June 14th, 2007 at 6:50 am
This day-fine system is dependent on the police instant access of personal economic data via SMS messages. Most or all of the other European Union member states interpret the EU Data Protection directive as defining that this type of personal data is not to be used in law enforcement, nor to be fetched via mobile SMS messages. When enforcing traffic violations, police are therefore put into a situation where they are nationally discriminating - that is giving a person who resides in Finland a salary based fine, and giving a person who resides in another member state a minimum default fine for the same violation. Nevertheless, persons who reside in other EU member states can freely drive in Finland with a valid EU driver’s license. A person from another EU member state, if stopped for a traffic violation in Finland, if the police asks what his or her salary is, he or she very well has the right to say “none of your business”. That data is protected as private under the law in most of the EU countries.

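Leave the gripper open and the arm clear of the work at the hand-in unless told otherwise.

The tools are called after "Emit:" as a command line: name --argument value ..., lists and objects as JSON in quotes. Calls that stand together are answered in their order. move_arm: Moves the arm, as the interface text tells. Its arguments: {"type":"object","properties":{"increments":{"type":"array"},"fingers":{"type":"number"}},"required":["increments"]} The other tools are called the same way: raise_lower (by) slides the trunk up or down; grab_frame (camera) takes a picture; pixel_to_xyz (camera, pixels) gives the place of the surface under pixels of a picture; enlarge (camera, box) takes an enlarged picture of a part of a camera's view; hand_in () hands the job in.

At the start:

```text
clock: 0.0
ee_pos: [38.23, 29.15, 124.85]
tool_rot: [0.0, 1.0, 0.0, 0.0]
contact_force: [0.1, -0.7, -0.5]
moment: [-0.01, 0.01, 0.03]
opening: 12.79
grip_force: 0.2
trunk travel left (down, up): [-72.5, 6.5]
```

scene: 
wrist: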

The fine is also adjusted for property ownership, which can seen as a human right violation in the European Union Convention for Human Rights under the article regarding discrimination.
A person receiving this sort of speeding ticket should immediately report in a complaint it to the European Commission.
The Finland government interpretation of the Personal Data Protection directive is also under investigation in the European Commission and the EU Court. The Finnish government currently allows selling, publishing, putting in the internet, selling as mobile SMS services of personal economic data from the tax authority. This also has consequences with the day-fine system. See www.verosirkus.com for more information.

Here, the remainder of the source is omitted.